**TASK INSTRUCTIONS**
Repeat the lines of the data that follow, please, starting at the first and stopping after the one with "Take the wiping". Number the lines from 1 and leave blank lines out.

Items from a data source
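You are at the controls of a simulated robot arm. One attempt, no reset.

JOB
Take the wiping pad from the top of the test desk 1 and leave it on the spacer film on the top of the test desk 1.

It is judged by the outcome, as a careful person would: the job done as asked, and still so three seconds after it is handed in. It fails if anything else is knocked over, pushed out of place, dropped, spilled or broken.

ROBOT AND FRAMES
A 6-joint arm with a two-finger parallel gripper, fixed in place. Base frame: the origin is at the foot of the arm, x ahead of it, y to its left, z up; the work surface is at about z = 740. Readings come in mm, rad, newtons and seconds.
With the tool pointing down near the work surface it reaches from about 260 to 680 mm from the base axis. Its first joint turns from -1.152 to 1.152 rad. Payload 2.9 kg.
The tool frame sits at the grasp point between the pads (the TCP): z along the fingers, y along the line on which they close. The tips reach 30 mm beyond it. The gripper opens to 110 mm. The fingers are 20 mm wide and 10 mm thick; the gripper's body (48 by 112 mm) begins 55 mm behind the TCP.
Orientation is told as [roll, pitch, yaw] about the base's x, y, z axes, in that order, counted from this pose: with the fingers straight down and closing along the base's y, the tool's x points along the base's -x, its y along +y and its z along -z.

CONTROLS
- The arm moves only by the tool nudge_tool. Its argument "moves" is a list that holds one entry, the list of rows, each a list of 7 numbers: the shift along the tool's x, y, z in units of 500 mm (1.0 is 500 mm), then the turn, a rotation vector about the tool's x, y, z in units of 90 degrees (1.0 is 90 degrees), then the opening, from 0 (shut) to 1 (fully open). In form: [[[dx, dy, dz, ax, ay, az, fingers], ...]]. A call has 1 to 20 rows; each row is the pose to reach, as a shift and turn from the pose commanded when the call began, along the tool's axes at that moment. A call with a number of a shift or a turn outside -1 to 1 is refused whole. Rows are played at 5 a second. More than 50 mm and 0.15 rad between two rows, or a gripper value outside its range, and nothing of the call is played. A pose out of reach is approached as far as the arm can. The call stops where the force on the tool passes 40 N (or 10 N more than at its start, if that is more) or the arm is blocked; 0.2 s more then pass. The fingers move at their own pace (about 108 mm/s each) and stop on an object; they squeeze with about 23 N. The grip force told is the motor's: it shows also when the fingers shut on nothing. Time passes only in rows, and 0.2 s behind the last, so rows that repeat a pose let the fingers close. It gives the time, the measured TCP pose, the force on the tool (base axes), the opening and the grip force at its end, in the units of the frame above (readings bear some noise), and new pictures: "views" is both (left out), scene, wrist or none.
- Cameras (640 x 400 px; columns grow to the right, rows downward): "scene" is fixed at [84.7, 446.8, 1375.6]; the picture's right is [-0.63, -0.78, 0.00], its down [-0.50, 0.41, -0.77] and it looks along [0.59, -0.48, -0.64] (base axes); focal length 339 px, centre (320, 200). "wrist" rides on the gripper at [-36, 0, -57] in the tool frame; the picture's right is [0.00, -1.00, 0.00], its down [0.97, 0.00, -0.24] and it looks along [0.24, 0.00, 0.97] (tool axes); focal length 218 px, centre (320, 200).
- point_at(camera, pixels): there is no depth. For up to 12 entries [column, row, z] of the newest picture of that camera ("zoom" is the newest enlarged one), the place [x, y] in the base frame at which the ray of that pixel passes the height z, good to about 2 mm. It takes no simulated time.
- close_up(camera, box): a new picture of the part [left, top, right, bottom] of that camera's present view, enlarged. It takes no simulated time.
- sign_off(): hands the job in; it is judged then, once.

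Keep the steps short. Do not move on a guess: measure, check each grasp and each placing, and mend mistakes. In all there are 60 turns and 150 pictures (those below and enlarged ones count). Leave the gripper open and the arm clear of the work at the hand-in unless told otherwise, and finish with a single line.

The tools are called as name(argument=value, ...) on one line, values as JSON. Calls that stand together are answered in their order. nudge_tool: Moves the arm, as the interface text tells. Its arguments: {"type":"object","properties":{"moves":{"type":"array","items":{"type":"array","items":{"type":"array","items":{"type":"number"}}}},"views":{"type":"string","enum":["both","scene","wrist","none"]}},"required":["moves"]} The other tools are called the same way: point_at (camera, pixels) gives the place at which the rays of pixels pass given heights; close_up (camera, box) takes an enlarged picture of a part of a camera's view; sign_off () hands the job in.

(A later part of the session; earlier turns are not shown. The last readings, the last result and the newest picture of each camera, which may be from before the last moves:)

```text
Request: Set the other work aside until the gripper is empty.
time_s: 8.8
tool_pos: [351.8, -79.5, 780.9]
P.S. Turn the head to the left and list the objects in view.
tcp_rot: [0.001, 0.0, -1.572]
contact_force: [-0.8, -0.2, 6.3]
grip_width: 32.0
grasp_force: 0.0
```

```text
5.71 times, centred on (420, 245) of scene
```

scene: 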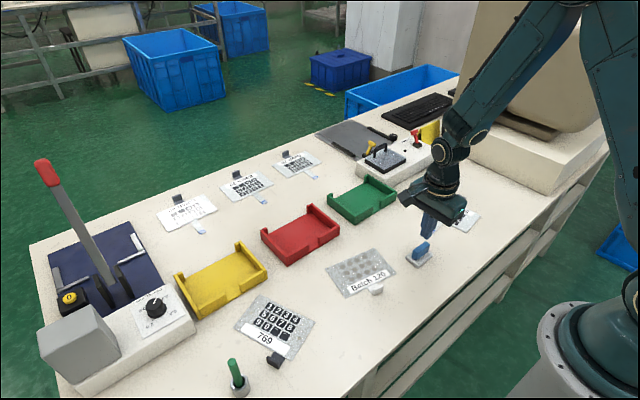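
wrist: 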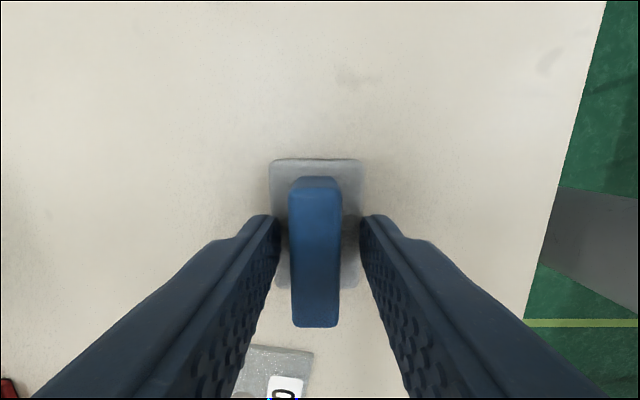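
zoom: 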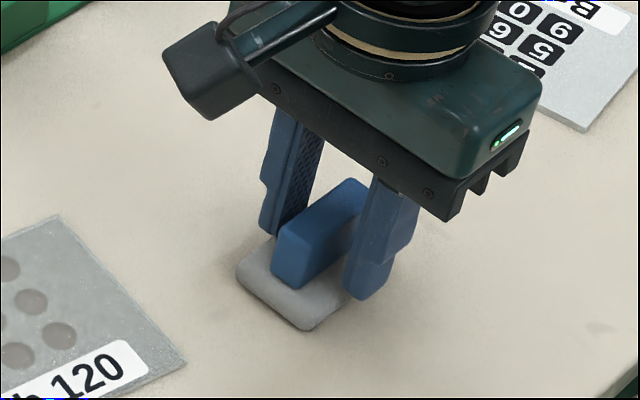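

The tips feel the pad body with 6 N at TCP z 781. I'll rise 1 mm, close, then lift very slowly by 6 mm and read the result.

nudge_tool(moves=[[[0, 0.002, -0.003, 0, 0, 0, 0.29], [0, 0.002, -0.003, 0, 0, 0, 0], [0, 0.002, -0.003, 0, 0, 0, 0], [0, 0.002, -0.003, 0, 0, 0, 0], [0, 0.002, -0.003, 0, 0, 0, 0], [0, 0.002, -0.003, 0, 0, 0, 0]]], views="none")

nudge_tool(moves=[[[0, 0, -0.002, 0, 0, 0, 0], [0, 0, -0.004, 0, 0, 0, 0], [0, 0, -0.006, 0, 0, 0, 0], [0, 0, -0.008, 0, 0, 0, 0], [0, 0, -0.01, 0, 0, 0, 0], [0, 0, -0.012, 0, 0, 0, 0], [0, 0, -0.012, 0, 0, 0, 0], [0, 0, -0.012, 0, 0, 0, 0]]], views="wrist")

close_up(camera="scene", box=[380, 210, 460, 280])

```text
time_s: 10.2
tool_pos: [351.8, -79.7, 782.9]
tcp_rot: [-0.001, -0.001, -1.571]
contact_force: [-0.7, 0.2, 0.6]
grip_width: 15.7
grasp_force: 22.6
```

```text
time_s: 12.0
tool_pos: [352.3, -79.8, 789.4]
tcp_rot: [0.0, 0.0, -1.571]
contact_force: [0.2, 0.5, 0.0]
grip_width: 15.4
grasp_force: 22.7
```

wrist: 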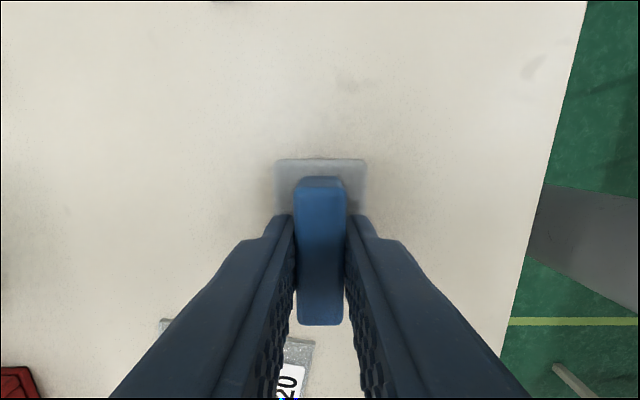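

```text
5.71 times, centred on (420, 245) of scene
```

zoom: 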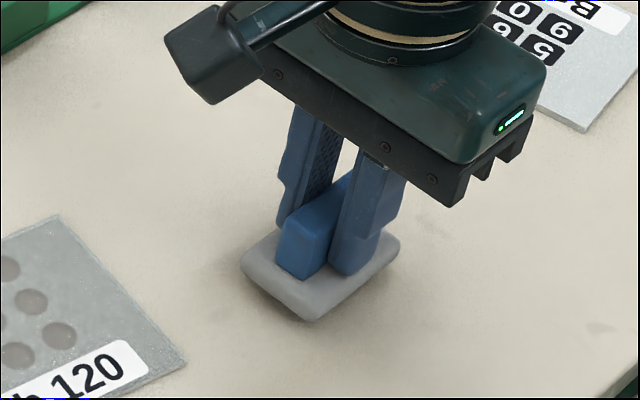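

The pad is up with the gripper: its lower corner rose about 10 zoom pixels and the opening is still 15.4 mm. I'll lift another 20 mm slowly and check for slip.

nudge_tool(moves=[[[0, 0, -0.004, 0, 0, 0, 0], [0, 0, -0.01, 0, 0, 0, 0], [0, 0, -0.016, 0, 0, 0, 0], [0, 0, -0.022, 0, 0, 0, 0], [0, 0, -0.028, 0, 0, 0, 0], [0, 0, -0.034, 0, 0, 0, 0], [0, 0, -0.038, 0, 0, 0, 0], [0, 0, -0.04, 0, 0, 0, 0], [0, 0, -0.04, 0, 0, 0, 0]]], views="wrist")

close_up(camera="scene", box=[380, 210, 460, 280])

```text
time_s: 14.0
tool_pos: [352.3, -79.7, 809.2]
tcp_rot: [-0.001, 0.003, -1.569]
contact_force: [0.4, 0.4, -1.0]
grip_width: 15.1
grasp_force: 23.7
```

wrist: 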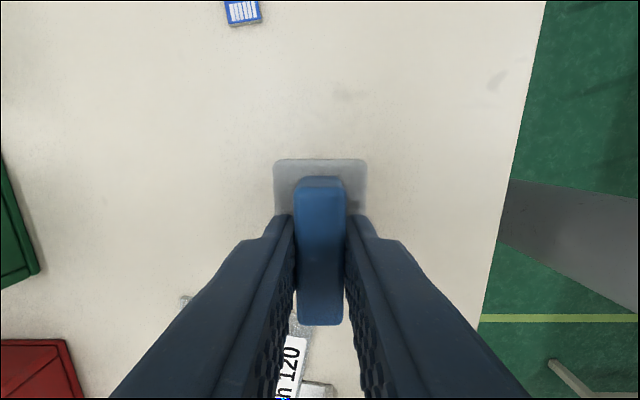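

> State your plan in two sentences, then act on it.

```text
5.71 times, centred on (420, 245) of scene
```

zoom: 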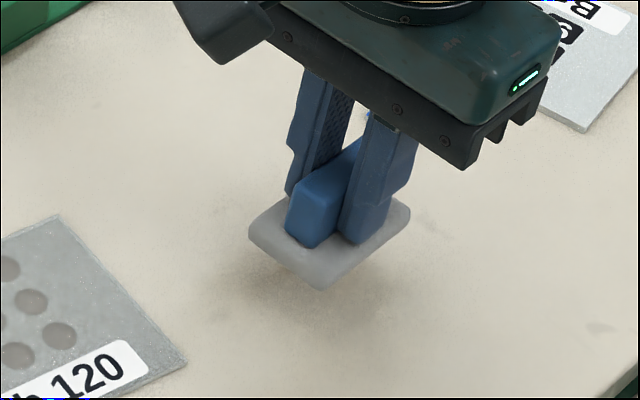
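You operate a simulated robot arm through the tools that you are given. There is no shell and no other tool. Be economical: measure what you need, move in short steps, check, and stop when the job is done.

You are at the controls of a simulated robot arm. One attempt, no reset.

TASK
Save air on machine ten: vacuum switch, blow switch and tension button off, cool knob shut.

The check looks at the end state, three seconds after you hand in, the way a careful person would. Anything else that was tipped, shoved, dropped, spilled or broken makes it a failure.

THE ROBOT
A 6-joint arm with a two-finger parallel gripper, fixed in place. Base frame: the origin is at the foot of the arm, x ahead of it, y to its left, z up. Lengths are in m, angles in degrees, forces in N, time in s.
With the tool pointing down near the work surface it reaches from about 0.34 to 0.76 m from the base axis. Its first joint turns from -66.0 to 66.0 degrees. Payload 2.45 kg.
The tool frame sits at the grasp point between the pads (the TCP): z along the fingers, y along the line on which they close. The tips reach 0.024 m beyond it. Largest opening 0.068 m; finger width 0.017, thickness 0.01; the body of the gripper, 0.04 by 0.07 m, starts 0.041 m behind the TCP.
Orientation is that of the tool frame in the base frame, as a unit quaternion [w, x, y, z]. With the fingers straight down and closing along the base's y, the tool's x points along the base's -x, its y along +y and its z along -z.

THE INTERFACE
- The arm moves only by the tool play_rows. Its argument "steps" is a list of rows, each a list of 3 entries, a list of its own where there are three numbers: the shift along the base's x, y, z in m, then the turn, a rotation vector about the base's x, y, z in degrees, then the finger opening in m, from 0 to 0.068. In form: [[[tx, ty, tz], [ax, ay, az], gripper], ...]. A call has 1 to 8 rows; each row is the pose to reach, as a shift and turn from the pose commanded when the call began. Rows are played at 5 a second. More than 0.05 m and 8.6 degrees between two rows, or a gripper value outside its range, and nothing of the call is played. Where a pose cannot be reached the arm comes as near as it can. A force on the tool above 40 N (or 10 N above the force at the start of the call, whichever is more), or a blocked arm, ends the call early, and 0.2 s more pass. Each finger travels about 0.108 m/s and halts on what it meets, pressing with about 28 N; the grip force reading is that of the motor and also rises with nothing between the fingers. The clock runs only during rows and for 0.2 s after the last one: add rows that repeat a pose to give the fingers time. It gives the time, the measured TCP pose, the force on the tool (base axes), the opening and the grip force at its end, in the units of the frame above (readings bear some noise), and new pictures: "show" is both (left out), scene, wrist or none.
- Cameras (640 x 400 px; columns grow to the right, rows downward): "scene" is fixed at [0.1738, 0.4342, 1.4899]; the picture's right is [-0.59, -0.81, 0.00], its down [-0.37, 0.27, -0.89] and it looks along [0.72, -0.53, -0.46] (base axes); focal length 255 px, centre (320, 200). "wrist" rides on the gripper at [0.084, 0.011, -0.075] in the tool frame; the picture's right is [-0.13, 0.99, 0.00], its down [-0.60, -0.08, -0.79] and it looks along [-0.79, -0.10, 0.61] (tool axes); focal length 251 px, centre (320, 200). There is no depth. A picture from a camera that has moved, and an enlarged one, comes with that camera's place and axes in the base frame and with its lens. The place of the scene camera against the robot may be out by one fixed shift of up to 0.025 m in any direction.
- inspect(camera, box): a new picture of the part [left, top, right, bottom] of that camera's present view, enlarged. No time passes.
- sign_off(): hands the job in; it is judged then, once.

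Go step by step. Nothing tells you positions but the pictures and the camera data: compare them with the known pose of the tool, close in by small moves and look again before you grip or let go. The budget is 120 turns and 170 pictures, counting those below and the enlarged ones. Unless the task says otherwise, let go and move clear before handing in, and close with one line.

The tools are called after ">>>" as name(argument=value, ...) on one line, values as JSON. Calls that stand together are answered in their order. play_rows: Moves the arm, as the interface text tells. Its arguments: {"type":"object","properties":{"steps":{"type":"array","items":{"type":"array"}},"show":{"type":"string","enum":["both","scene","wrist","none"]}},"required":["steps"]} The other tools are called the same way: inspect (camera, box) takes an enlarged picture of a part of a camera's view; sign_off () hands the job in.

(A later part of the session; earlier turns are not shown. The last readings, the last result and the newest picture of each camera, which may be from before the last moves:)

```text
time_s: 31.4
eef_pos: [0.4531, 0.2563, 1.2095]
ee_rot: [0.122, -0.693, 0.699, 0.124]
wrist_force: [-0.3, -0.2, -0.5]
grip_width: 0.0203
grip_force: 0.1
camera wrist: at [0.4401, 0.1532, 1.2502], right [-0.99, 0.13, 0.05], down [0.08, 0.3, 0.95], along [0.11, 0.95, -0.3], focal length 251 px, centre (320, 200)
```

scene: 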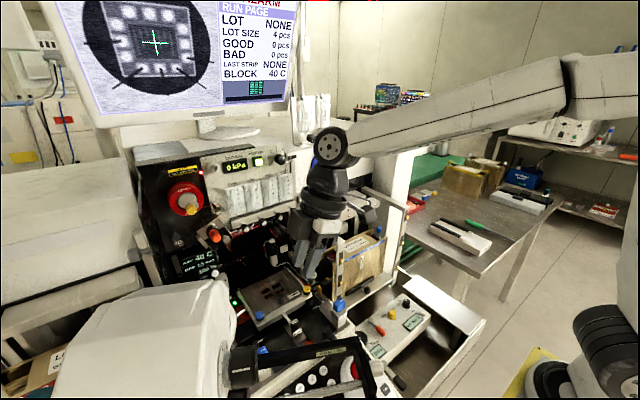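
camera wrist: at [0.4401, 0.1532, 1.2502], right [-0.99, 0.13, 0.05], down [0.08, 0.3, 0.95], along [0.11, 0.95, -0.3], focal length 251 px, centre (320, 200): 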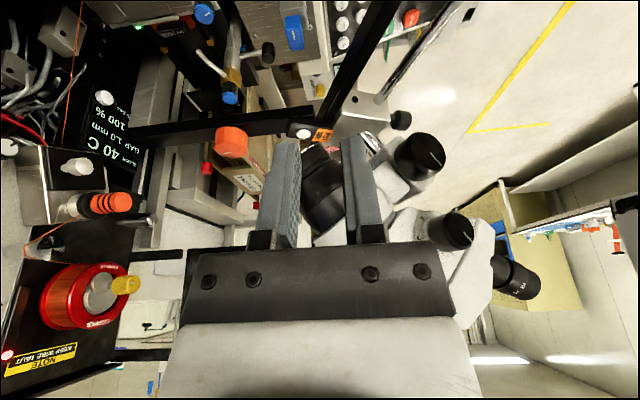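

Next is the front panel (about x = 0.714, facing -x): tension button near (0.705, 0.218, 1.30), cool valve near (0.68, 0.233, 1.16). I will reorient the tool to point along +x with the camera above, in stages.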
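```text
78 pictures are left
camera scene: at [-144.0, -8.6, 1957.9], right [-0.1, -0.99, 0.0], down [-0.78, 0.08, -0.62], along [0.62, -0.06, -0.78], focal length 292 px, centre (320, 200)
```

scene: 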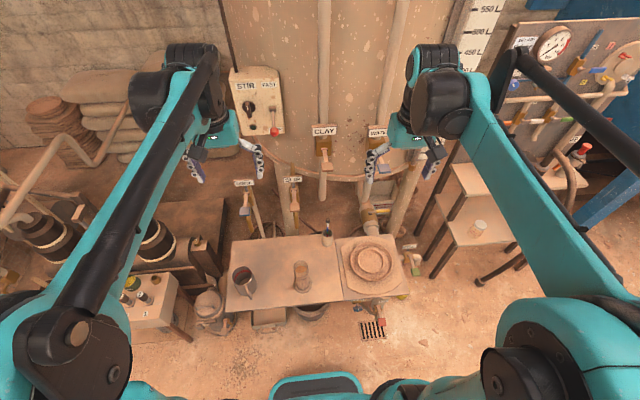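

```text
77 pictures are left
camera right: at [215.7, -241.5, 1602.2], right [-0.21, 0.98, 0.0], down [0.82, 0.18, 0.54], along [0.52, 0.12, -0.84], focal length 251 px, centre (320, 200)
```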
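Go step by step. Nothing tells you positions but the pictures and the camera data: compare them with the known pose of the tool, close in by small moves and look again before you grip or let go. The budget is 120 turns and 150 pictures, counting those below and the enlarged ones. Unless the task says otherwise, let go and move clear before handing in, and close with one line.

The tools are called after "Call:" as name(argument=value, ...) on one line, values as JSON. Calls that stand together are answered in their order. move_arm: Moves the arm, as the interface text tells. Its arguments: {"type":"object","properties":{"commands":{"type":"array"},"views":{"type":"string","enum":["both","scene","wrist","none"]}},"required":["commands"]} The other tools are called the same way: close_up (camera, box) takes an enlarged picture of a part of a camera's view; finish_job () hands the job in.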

**RESULT**
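1. You are at the controls of a simulated robot arm. One attempt, no reset.
2. JOB
3. Take the wiping pad from the top of the test desk 1 and leave it on the spacer film on the top of the test desk 1.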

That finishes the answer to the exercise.